I do appreciate the double-check! I am new to the hobby, and it's something that I am learning as I go.
As I mentioned, I find that the BU:GU guidance given by hopville using the "Hopville Method" of IBU calculation seems to taste pretty good in the batches that I've done. If hopville indicates that I'm close to a 0.50 BU:GU, then I expect a pretty fair balance. If it's closer to a whole number, I'll expect a hop-bomb.
Short of lab tests, it's hard to really pin down whose calculation algorithm is closer to accurate. I guess you could report it as a bug to the developer of hopville, if BeerSmith and ProMash are consistent with their calculation.

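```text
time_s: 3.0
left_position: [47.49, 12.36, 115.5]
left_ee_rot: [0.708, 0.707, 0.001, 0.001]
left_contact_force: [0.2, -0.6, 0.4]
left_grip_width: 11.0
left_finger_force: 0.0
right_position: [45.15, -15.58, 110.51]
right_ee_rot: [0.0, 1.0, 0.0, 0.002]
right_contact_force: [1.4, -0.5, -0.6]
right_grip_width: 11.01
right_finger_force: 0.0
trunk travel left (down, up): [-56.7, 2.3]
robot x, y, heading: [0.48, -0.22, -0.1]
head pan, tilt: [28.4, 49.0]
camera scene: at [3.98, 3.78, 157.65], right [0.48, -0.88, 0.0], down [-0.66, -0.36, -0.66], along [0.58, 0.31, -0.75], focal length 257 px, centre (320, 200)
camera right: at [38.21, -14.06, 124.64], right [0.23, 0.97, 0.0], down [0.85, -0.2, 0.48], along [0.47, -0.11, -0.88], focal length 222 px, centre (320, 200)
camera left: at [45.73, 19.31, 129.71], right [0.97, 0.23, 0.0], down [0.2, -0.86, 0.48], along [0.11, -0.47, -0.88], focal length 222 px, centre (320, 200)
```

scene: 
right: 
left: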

But it will take a lab test to really prove who's more accurate, and that may be research that has to be undertaken by one of the deep pockets in the industry.
"was" or "wasn't" as hoppy as you thought it should be?
If hopville gave you 85 IBU, my limited set of experiments says that your beer (using promash or beersmith) would have had HIGHER than 85 IBUs.
I checked again last night. It does seem hoppier. It had been awhile since I had one and I misspoke myself. I quickly read yesterday and thought it was supposed to be less IBU that what hopville says.
Tastybrew doesn't seem to calculate the IBU's correctly for a partial boil. Hop utilization goes up when it should go down. However if I assume a full boil (which i can do because I'll be doing a late extract addition) the two sites seem pretty close, within 1 point in IBUs for my recipe. I do appreciate that the Tastybrew site allows you to choose a "steep" option for the grains area. Hopville doesn't accommodate steeping grains that I can see.